--- Start DOCUMENT PASSAGE ---

In an embodiment, the CDC 370 may include an SoC 371, an MCU 372, a network switch chip 373, and a DC-DC conversion circuit 374. One end of the SoC 371 is coupled to one end of the MCU 372, another end of the SoC 371 is coupled to one end of the network switch chip 373, the MCU 372 is coupled to the network switch chip 373, and the MCU 372 in the CDC 370 may be coupled to the microprocessor 322 in the intelligent driving control unit 320 through a CAN bus. The DC-DC conversion circuit 374 is coupled to a power supply through a power cable, and the DC-DC conversion circuit 374 performs voltage conversion to supply power to each component in the CDC 370.

The intelligent driving control unit 320 further includes a network switch chip 326. The network switch chip 326 is coupled to the system-on-chip 321 and the microprocessor 322 in the intelligent driving control unit. The vehicle control unit 340 includes an MCU 341, a network switch chip 342, and a DC-DC conversion circuit 343. The MCU 341 is coupled to the network switch chip 342, and the network switch chip 342 is coupled to the network switch chip 326 in the intelligent driving control unit 320 and the network switch chip 373 in the CDC 370. The DC-DC conversion circuit 343 is coupled to a power supply through a power cable, and the DC-DC conversion circuit 343 performs voltage conversion to supply power to each component in the vehicle control unit 340.

--- End DOCUMENT PASSAGE ---
--- Start DATA LINES ---

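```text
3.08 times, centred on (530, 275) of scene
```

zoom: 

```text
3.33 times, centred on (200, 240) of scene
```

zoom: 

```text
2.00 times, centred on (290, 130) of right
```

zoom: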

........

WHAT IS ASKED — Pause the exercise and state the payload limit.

--- End DATA LINES ---

WHAT IS ASKED —
(a) Write out the document passage from "The intelligent driving control unit 320 further" to "control unit 340.", both included.
(b) Carry the document passage on from its last sentence.

ANSWERS FOR THIS EXERCISE —
(a)
The intelligent driving control unit 320 further includes a network switch chip 326. The network switch chip 326 is coupled to the system-on-chip 321 and the microprocessor 322 in the intelligent driving control unit. The vehicle control unit 340 includes an MCU 341, a network switch chip 342, and a DC-DC conversion circuit 343. The MCU 341 is coupled to the network switch chip 342, and the network switch chip 342 is coupled to the network switch chip 326 in the intelligent driving control unit 320 and the network switch chip 373 in the CDC 370. The DC-DC conversion circuit 343 is coupled to a power supply through a power cable, and the DC-DC conversion circuit 343 performs voltage conversion to supply power to each component in the vehicle control unit 340.

(b)
In a possible embodiment, the CDC 370 and the intelligent driving control unit 320 may be integrated.

The vehicle 300 provided in this embodiment of this application may control, by using the vehicle control unit 340, the drive projection apparatus 330 to output the projection image based on the projection image data, or may control, through the intelligent driving control unit 320, the drive projection apparatus 330 to output the projection image based on the projection image data. A control solution is more flexible. In addition, when the vehicle control unit 340 is faulty, the intelligent driving control unit 320 may be used to control the drive projection apparatus 330 to output the projection image, thereby improving reliability.

As shown in FIG. 8, in a possible embodiment, the vehicle 300 further includes a plurality of controller area network buses 3100, and the plurality of controller area network buses 3100 are coupled to the second output end of the intelligent driving control unit 320. The intelligent driving control unit 320 further receives a driving signal, generates a driving control signal based on the driving signal, and sends the driving control signal through the plurality of controller area network buses 3100 to control the vehicle 300.

In an embodiment, the plurality of controller area network buses include a chassis controller area network bus, a chassis redundant controller area network bus, and a power controller area network bus.

In an embodiment, the driving signal may include at least one of an accelerator pedal signal, a brake switch signal, and a collision signal. This is not limited in this embodiment of this application.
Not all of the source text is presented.